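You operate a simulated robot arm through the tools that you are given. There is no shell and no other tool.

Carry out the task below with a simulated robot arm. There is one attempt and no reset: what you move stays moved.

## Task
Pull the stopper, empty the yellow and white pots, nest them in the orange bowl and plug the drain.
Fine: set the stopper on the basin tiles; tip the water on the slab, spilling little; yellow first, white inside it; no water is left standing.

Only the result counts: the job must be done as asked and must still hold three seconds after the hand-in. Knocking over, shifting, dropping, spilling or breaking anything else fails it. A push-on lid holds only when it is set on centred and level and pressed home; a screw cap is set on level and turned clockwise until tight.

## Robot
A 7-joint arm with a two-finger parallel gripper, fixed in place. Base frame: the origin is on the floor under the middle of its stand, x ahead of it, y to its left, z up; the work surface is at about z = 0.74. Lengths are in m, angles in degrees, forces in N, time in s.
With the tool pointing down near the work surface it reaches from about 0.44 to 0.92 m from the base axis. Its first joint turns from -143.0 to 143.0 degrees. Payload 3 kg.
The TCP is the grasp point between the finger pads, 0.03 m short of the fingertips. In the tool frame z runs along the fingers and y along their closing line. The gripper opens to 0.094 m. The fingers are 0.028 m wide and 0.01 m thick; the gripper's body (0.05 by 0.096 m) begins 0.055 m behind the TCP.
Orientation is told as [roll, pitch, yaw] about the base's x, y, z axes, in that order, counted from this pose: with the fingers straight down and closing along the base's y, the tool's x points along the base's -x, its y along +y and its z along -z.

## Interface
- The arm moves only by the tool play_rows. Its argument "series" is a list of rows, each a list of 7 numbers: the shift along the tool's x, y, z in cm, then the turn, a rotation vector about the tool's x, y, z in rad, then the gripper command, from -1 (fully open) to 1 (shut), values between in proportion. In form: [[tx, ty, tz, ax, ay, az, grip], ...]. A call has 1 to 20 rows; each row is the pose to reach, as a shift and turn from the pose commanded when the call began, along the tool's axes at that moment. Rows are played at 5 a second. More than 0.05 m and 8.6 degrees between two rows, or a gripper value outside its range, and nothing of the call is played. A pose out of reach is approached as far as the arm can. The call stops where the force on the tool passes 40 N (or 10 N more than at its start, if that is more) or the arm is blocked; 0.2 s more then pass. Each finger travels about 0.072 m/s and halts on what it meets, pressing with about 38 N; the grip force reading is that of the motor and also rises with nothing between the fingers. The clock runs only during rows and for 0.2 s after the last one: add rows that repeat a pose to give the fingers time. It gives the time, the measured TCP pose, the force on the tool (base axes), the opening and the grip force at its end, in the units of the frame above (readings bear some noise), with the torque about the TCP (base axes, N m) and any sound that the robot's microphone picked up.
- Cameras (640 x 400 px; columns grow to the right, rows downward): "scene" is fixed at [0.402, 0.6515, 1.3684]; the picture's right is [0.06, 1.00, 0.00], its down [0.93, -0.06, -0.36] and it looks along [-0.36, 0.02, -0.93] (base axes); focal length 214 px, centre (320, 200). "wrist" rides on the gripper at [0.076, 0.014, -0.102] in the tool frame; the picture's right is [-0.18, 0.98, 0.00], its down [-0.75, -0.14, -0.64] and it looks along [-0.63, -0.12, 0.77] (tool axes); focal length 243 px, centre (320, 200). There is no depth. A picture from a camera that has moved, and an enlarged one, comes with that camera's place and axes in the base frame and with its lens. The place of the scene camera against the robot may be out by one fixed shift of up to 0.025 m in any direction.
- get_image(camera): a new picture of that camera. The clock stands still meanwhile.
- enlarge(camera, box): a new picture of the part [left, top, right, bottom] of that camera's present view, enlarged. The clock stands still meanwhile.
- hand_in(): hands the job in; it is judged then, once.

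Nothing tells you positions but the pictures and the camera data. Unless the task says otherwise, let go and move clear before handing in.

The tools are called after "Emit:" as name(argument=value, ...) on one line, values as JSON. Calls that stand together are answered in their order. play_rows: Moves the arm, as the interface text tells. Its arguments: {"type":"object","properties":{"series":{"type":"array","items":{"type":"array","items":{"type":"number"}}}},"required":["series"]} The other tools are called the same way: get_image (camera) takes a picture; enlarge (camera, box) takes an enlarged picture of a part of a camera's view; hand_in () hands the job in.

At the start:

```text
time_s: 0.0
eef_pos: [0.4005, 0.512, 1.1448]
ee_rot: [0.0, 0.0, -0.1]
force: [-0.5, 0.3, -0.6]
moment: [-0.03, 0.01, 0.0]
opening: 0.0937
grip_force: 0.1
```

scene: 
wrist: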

> Stated problem
Write out a verbatim copy of the data, beginning with its first line and ending with the line that contains "Pull the stopper, empty".

> Output below
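You operate a simulated robot arm through the tools that you are given. There is no shell and no other tool.

Carry out the task below with a simulated robot arm. There is one attempt and no reset: what you move stays moved.

## Task
Pull the stopper, empty the yellow and white pots, nest them in the orange bowl and plug the drain.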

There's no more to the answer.